The U.S. is currently experiencing one of the best economies the world has ever encountered. Everyone from your school janitor to your nosy Aunt Hilda is talking about stocks, day-trading, start-ups and venture capital firms. While those freak stories about Microsoft's secretaries becoming millionaires are inspiring, the real way to make a bundle in the business world is to go to business school (a.k.a. "B-school"); MBA no longer stands for Master of Boring Activities. Getting into a top-notch business school is a key part of "making it" in the business world. Sure, you can teach yourself about economics, management, and marketing, but if you come out of a top business program, you're salary will instantly shoot up significantly. So read on, and B the best you can B.


What happens at B-school?

Partying, sleeping late, and getting some time off from real work are all potential reasons to go to B-school. However, you can do those things anywhere. Rather, most students want to develop their understanding of the business world as well as get an interesting, demanding, well-paying job from their experience. Here are some things to consider when planning your business future:

  • B-school usually lasts two years (full-time programs, at least). Are you willing to spend that kind of time on school?

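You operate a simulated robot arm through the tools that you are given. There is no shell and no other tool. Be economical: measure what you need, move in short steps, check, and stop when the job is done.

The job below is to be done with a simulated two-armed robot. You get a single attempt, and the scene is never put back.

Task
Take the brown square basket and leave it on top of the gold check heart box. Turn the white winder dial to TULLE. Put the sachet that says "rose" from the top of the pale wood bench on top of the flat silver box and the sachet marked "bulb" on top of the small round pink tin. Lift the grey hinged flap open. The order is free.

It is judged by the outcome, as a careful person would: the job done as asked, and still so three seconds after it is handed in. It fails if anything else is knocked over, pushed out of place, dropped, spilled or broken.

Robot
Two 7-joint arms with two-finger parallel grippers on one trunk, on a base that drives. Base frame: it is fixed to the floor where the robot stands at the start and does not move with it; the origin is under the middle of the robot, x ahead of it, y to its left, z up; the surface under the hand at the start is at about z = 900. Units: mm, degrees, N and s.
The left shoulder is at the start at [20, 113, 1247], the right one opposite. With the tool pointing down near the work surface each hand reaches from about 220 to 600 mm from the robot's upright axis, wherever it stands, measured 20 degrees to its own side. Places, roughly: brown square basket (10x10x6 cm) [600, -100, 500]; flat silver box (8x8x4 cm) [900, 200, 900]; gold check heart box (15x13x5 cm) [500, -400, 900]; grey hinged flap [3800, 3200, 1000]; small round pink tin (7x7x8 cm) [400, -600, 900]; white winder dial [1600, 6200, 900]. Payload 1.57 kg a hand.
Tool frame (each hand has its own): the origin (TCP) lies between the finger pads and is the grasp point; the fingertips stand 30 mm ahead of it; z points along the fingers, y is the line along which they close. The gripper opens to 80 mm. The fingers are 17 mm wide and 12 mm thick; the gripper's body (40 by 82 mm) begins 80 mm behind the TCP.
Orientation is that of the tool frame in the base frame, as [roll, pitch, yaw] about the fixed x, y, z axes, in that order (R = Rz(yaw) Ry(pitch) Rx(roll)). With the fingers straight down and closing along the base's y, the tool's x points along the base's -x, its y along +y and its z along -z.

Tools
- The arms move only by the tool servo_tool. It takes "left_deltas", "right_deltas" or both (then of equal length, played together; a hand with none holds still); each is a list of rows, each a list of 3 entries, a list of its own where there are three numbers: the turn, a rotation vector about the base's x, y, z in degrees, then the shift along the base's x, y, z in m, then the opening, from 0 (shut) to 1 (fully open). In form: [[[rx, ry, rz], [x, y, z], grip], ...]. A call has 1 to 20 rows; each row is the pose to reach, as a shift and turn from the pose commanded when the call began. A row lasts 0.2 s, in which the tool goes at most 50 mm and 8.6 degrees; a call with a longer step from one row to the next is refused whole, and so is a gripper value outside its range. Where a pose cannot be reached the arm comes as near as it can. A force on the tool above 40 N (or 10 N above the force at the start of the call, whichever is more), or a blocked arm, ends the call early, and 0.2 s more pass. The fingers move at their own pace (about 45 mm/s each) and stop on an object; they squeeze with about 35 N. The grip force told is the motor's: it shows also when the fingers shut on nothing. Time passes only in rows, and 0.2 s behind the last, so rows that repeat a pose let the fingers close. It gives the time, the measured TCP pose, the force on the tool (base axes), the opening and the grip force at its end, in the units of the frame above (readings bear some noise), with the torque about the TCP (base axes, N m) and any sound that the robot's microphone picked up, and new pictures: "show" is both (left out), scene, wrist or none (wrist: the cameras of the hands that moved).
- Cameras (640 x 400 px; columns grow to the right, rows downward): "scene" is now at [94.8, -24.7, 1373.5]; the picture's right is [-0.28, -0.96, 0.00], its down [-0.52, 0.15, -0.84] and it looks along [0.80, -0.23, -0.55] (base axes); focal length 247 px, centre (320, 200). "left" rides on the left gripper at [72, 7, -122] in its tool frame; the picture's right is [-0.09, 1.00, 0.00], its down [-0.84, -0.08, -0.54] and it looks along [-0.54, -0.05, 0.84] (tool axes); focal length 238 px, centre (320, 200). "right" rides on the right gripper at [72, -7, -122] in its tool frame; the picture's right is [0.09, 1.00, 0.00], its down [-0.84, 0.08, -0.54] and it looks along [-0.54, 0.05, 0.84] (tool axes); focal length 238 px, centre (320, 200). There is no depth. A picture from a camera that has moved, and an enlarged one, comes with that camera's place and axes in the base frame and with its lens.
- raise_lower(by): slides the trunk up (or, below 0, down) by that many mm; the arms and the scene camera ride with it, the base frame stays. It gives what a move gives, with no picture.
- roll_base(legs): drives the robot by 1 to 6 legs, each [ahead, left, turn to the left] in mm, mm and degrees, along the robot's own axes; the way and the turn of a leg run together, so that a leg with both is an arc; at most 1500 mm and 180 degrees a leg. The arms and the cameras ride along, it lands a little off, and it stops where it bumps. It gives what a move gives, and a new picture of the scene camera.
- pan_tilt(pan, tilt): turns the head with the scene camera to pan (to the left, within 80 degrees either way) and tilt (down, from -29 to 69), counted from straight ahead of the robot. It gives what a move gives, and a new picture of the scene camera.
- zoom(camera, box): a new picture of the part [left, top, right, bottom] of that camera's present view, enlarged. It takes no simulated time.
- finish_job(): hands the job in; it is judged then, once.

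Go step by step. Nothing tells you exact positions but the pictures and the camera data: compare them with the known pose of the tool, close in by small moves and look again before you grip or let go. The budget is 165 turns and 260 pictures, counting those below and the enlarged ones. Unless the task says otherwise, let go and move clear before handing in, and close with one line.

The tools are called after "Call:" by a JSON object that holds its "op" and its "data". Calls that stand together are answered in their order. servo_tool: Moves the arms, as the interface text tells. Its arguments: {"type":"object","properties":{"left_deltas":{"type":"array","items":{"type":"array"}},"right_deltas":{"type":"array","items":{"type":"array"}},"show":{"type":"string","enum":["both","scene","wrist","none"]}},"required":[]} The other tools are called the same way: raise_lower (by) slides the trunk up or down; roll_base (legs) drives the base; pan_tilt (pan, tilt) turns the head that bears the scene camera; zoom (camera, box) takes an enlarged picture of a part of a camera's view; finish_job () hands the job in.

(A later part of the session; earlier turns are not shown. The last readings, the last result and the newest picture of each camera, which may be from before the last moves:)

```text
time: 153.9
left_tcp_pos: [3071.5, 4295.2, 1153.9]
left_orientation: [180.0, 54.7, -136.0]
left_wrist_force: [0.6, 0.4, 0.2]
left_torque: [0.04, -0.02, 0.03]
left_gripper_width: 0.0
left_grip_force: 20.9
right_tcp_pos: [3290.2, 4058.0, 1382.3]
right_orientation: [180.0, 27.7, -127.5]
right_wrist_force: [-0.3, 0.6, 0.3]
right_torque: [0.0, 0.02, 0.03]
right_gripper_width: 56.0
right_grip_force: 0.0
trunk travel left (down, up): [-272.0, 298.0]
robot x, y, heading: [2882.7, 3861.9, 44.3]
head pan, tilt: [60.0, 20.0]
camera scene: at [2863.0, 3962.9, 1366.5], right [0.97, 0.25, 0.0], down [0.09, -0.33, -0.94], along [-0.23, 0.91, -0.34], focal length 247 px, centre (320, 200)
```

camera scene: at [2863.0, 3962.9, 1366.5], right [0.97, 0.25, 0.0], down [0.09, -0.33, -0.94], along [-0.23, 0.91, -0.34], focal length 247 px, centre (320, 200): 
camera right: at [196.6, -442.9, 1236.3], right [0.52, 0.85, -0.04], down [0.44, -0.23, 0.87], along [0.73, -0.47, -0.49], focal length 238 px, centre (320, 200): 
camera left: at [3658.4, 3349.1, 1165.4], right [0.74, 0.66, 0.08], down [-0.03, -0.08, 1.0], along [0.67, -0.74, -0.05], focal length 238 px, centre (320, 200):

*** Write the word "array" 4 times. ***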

  • B-school will be expensive unless you get a company to pay for it (if you're already with a company, they'll often incur your tuition costs if they like you). The average cost is $18,000 - $25,000 tuition per year.

  • B-school is as much about making connections and learning how to work with people as learning the fundamentals of business. So if you're an antisocial loner, you won't enjoy it. Almost every single assignment will involve group work. In fact, you'll be assigned to a group right at the beginning and most likely stick to that group for your entire stay.

So you have to do some soul-searching. Why do you want to go to B-school? Do you need it? Will it get you where you want to go? We can't answer these questions, because we don't know you.

Do you have business experience?

Having previous business experience serves two functions: 1) it assures the schools that you already have a certain amount of baseline knowledge, so classes won't have to be at kindergarten levels, and 2) it assures the schools that you already know what you're getting yourself into and that you want it.

All top business schools require (or in their language, "strongly encourage") that you have at least two to four years of experience prior to being accepted. This means that if you're a senior in college and you'd like to get an MBA, you should be focusing on getting an entry-level business job and on taking the GMAT exam. B-schools want applicants who already have some understanding of the real world and are interested in learning to manage that world. You don't necessarily have to work for Goldman Sachs or Andersen Consulting to get into a good school (although it certainly couldn't hurt). You simply need to demonstrate that you have good organizational skills and leadership abilities.

Even those applicants with sterling academic credentials need three years in the corporate environment before graduate business schools will seriously consider them. The quality of that experience, the degree of responsibility, and job performance including the impact (if any) on the bottom line are absolutely critical. After you have gained this work experience, then you can begin the rest of the application process.